SUPPLIED MATERIAL:
━━━━━━━━━━━━━━━━
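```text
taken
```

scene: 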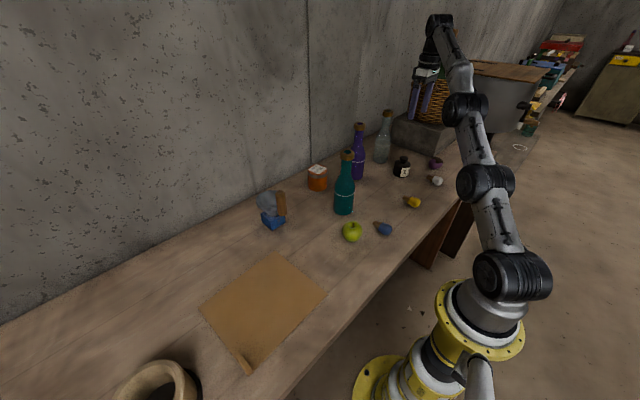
━━━━━━━━━━━━━━━━
EXCERPT:
And whan sir Mordred saw kynge Arthur he ran untyll him with hys swerde drawyn in hys honde, and there kyng Arthur smote sir Mordred undir the shylde with, with a foyne of his spear, thorowoute the body more than a fadom. And whan sir Mordred felte that he had hys dethys wounde he threste hymselff with the myght that he had upp to the burre of kyng Arthurs speare, and ryght so he smote his fadir, kygne Arthure, with hys swerde holdynge in both hys hondys, uppon the syde of the hede, that the swerde perced the helmet and the tay of the brayne. (Malory, 1237)
There can only be one
ending to the Arthurian saga - the battle on Salisbury Plain, where Arthur and
Mordred, father and son, kill and are killed by each other. Camelot lies in
ruins behind them, and the King himself is taken to Avalon on a bier by three,
weeping queens, for healing or burial. He becomes rex quondam, rex futurus of a kingdom that can no longer exist. But
what if the story could end differently? What if Guinevere’s infidelity could
be erased, and its terrible consequences with it? What if there could be a
happy ending to the saga?
In her groundbreaking
essay on reading Sir Gawain and the Green
Knight as revisionist history, Fisher argues that was the anonymous
author’s intent in writing his poem. She suggests that he ‘tries to revise
Arthurian history in order to make it come out right’(138), and that he
accomplishes it by marginalizing its female figures and by decentring their
disruptive influence. Although her argument holds true for both Guinevere and
Morgan, it falls apart when it comes to the Lady, whose central placement in
and central importance to the text is undeniable. She may work in confined
spaces, she may be unnamed, but her power over Gawain and his fate is
undeniable. Indeed, as I will argue in this essay, Gawain’s real test is one of
sexual fidelity, administered by her to him within the castle. Ultimately, his
successful negotiation of it (even taking into account his slight slip on the
third morning) is the poet’s way of allowing Camelot itself to pass the test
that it fails with such tragic results.
With that in mind, we
need to look very carefully at the events of the third fitt of the poem. At the
end of the second fitt, Bertilak proposes a game that he and Gawain can play,
if the knight is amenable. For the next three mornings, he will go hunting in
the woods, while Gawain will remain in bed at the castle accompanied by the
Lady. Whatever he gets, he will give to Gawain, and vice versa. Gawain agrees to this, and they spend the next three
days accordingly. For the first two mornings, Gawain manages to escape without
offending Bertilak or the Lady and without compromising his own honour. He gets
kisses from her, and passes them onto his host, who is greatly amused. However,
on the last day, he makes a small mistake by accepting a green girdle from her,
which she swears will save his life. This, he holds back from Bertilak, seeing
it as a means of salvation.
━━━━━━━━━━━━━━━━
DIRECTIVE:
Locate "And whan sir Mordred saw" and "brayne. (Malory, 1237)" in the excerpt, and write out these words with everything between them.

FINAL RESULT:
And whan sir Mordred saw kynge Arthur he ran untyll him with hys swerde drawyn in hys honde, and there kyng Arthur smote sir Mordred undir the shylde with, with a foyne of his spear, thorowoute the body more than a fadom. And whan sir Mordred felte that he had hys dethys wounde he threste hymselff with the myght that he had upp to the burre of kyng Arthurs speare, and ryght so he smote his fadir, kygne Arthure, with hys swerde holdynge in both hys hondys, uppon the syde of the hede, that the swerde perced the helmet and the tay of the brayne. (Malory, 1237)